The article was issued with an accompanying AGU press release on July 7. Leifert of AGU reported to Mann(1811):
We issued the press release at 3:40 p.m. EDT Monday, July 7. It was sent to 900 science writers worldwide on our distribution list and posted on EurekAlert!, the AAAS web site for science press releases. Almost immediately, we received requests for the full article from The New York Times, USA Today, National Public Radio, Toronto Star, San Jose Mercury News, Cox Newspapers, Richmond Times-Dispatch, and four freelancers. It was too late for most Europeans to receive the release
Monday, so we expect additional requests Tuesday morning.
Leifert also reported (5047) to Jones and Mann that the article had been distributed to a Senate briefing on July 10:
Mike and Phil,
Perhaps more relevant than which media have already carried the story, copies of your Eos paper were distributed at a Senate briefing yesterday, and the minority (i.e., Democratic Party) staff is inviting Mike to appear at a hearing later in the month. (I trust Mike got and responded to the message??)
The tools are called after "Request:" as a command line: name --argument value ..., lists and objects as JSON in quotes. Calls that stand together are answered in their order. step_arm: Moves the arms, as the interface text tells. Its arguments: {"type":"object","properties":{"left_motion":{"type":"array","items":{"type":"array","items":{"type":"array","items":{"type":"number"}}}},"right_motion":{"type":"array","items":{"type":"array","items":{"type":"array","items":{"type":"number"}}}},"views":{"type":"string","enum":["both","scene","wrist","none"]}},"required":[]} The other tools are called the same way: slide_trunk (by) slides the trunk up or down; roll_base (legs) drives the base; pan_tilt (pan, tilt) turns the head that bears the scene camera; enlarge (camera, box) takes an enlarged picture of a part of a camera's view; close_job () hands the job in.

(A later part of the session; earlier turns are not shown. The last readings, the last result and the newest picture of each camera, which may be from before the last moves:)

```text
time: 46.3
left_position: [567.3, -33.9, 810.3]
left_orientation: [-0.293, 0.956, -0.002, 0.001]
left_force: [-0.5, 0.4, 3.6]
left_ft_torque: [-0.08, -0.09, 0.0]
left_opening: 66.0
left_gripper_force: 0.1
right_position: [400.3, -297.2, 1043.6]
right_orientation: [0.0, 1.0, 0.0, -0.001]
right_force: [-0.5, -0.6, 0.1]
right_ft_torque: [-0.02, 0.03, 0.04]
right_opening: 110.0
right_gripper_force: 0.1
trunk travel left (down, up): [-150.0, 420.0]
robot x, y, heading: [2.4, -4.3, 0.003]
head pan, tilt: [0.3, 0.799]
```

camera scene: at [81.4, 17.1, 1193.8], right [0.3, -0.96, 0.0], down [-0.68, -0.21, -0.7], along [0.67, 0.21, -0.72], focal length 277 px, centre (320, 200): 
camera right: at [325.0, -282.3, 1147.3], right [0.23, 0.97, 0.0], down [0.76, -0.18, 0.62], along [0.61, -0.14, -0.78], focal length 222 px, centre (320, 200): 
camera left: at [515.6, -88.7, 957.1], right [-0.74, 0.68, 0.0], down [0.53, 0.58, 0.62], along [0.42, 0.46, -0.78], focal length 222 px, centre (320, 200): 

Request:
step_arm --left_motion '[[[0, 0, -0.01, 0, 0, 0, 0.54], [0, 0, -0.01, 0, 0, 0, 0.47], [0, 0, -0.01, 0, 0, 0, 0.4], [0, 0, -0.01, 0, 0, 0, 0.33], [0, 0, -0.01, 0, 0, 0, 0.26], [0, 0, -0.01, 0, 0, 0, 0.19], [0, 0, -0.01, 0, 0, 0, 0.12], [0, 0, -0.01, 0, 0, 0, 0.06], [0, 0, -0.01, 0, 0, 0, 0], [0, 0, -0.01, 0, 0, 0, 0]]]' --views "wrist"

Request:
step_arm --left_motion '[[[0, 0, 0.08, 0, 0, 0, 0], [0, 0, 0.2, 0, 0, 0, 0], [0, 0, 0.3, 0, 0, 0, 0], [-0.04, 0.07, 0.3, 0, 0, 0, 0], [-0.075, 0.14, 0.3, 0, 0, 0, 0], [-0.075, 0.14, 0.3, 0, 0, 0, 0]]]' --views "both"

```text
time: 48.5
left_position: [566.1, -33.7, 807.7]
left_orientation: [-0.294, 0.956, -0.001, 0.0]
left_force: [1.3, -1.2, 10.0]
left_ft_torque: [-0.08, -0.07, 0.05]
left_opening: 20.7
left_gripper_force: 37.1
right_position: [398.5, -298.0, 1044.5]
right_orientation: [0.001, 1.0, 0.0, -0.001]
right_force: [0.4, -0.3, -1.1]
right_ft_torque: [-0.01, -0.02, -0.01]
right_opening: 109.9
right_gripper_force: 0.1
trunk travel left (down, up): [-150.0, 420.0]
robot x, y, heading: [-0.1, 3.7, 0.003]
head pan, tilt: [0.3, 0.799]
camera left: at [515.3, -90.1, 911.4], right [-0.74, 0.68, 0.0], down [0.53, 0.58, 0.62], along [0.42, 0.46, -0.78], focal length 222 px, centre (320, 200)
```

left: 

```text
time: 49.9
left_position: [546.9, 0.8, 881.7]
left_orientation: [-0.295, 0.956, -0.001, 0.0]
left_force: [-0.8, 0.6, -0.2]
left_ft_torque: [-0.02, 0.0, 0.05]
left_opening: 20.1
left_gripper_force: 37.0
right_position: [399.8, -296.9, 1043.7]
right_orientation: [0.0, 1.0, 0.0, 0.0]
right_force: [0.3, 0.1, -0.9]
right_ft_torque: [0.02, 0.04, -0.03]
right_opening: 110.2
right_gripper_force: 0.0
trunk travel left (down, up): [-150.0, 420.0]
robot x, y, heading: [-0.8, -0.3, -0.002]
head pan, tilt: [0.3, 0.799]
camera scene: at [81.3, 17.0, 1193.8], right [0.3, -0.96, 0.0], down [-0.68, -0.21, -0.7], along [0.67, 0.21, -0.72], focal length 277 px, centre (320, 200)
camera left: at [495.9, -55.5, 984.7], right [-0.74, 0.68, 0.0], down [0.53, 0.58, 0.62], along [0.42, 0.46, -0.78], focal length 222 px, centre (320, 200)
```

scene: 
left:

Mann had indeed got the message, replying (4664):
Yes, I’ve been in touch w/ a representative for the minority. I’m looking forward to doing this. Will keep you all posted of what happens,
On July 14, Moseley-Thompson wrote to Mann, saying that Soon had contacted AGU to question the peer review process, causing a giggle among Moseley-Thompson and the others:
I thought I would gag when I heard that Soon contacted AGU to question the nature of the review (to which your piece was subjected)
The Climategate-2 emails show the “nature of the review” quite clearly.
On a personal note, I might add that I did not receive similarly expedited treatment when I sought to respond to a defamatory article at EOS by Tom Crowley (for which Crowley has apologized privately, but not publicly.) EOS spent six months before getting a reviewer and, even though the reviewer conceded that I had legimitate grievances, Eos rejected the article as now being no longer newsworthy.